Mr Amos claims $200 for mowing and slashing the overgrown yard, and going to the Nudgee tip. He says it took him about 5 hours, and that can be accepted. The claims were not contested. However it was his own effort, and there should be no compensation for that.
The Knights left without notice. Mr Amos says that they failed to pay for thirteen days rent. The agreed rent was $325.00 a week. For thirteen days, that is $603.00. Mr Amos is entitled to recover that amount.
The cleaning quote was for $1,200. There is no evidence that the house was ever cleaned. We do not know about any outcome, of the differences of opinion, between Mr Amos and the Council, about the house – if it was demolished, or repaired, or left as it was.

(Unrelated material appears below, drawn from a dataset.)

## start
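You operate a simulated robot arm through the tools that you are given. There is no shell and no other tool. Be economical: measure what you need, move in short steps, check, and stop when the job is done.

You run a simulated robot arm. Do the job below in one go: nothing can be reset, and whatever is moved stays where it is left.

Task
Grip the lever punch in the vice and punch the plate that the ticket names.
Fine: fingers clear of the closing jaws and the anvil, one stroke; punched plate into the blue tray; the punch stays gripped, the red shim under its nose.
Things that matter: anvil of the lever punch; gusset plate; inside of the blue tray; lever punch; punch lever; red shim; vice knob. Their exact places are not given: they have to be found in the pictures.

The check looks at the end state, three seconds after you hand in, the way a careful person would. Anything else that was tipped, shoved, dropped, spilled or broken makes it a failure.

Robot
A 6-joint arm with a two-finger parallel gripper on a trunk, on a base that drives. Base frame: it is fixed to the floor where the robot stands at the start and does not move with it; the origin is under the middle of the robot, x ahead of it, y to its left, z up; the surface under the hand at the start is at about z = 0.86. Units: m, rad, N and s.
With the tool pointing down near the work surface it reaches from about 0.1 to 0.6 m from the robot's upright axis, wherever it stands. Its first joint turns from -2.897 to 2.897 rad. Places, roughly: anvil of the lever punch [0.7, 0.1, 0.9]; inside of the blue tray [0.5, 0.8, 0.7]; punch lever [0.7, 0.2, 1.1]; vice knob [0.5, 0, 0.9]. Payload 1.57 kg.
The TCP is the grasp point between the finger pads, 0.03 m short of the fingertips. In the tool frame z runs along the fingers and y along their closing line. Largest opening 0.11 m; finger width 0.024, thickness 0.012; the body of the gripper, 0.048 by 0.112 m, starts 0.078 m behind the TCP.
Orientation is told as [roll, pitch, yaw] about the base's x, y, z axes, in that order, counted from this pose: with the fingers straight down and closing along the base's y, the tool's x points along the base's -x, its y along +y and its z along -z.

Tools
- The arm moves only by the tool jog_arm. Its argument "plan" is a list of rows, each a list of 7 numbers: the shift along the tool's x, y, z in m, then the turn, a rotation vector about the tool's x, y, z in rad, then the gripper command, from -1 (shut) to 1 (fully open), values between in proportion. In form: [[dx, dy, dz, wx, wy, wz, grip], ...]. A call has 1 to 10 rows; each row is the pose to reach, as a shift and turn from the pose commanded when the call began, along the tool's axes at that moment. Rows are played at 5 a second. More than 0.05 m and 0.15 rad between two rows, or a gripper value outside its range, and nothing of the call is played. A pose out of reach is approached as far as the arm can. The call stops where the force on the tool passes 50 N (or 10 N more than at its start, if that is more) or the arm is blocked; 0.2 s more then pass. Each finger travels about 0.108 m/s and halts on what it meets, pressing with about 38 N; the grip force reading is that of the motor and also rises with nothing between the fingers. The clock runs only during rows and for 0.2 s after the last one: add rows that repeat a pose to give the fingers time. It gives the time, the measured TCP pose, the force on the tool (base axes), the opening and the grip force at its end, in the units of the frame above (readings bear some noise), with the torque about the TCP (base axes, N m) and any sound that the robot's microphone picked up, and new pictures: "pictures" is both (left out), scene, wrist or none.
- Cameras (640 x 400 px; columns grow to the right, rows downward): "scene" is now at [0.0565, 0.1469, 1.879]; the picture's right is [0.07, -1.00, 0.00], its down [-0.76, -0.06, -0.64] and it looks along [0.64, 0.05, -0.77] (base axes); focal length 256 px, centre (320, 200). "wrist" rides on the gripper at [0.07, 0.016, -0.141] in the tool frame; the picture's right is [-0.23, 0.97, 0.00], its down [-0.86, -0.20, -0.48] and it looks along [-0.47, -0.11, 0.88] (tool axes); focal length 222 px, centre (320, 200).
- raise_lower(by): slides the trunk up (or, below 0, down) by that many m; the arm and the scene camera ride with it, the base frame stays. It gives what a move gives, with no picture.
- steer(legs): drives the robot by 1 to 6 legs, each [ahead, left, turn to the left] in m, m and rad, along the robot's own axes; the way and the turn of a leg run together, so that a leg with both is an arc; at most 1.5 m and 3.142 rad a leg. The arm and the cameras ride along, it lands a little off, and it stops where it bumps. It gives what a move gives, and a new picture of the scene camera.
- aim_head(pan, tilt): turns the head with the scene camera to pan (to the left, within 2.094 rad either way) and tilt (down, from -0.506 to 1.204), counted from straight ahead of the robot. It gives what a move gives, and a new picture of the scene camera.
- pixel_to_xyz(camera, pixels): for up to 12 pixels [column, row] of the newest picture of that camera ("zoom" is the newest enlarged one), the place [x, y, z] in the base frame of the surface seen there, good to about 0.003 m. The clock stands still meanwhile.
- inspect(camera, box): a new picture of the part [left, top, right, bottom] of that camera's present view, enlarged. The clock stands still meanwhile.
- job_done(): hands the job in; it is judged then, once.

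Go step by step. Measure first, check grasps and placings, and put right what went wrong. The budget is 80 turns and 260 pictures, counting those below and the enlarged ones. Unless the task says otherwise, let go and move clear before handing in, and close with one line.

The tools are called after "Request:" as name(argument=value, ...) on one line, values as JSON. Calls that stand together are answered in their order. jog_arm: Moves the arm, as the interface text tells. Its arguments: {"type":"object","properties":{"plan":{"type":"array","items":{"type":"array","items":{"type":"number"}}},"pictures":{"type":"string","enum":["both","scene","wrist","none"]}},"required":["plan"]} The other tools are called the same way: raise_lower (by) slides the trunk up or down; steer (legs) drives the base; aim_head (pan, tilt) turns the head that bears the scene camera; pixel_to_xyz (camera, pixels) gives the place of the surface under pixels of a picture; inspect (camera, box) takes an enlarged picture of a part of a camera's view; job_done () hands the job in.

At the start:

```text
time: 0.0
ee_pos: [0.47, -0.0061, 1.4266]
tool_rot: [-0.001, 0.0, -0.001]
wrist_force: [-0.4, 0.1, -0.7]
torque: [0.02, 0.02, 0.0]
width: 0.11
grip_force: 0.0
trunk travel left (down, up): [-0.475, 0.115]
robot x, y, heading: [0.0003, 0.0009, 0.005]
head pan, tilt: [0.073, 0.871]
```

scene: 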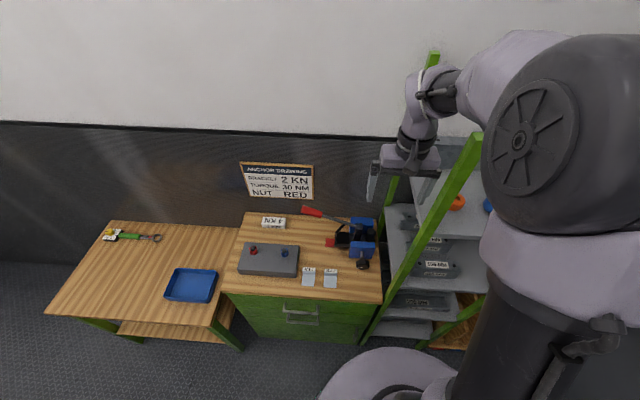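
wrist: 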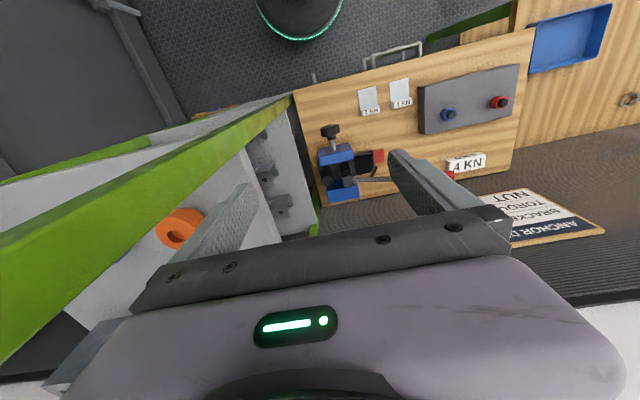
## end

The quote is dated 13 October 2011 – now about a year and a half ago. The real question is whether or not he suffered actual financial loss because of its very poor condition. The evidence does not go that far. As there is no evidence of any actual expenditure on cleaning there can be no recovery of the $1,200.
Mr Amos asks for $95.00, for costs. That is the amount he has paid for QCAT fees. The usual QCAT rule is that the parties are to pay their own costs. There will be no order about those costs.
These are the appropriate orders:
1. Declare that the amount payable by the respondents to Mr Amos for unpaid rent is $603.00.
2. Declare that Mr Amos is entitled to payment of $603, from the bond of $1,200.00 (No 4003772-X) held by the Residential Tenancies Authority on behalf of Mrs Carol Knights and/or Messrs Jason & John Knights.
3. Order that the Residential Tenancies Authority pay $603 of the bond to Mr Amos
4. Order that Mrs Carol Knights and/or Mr Jason Knights and Mr John Knights be paid the balance of the bond - $597 - by the Residential Tenancies Authority.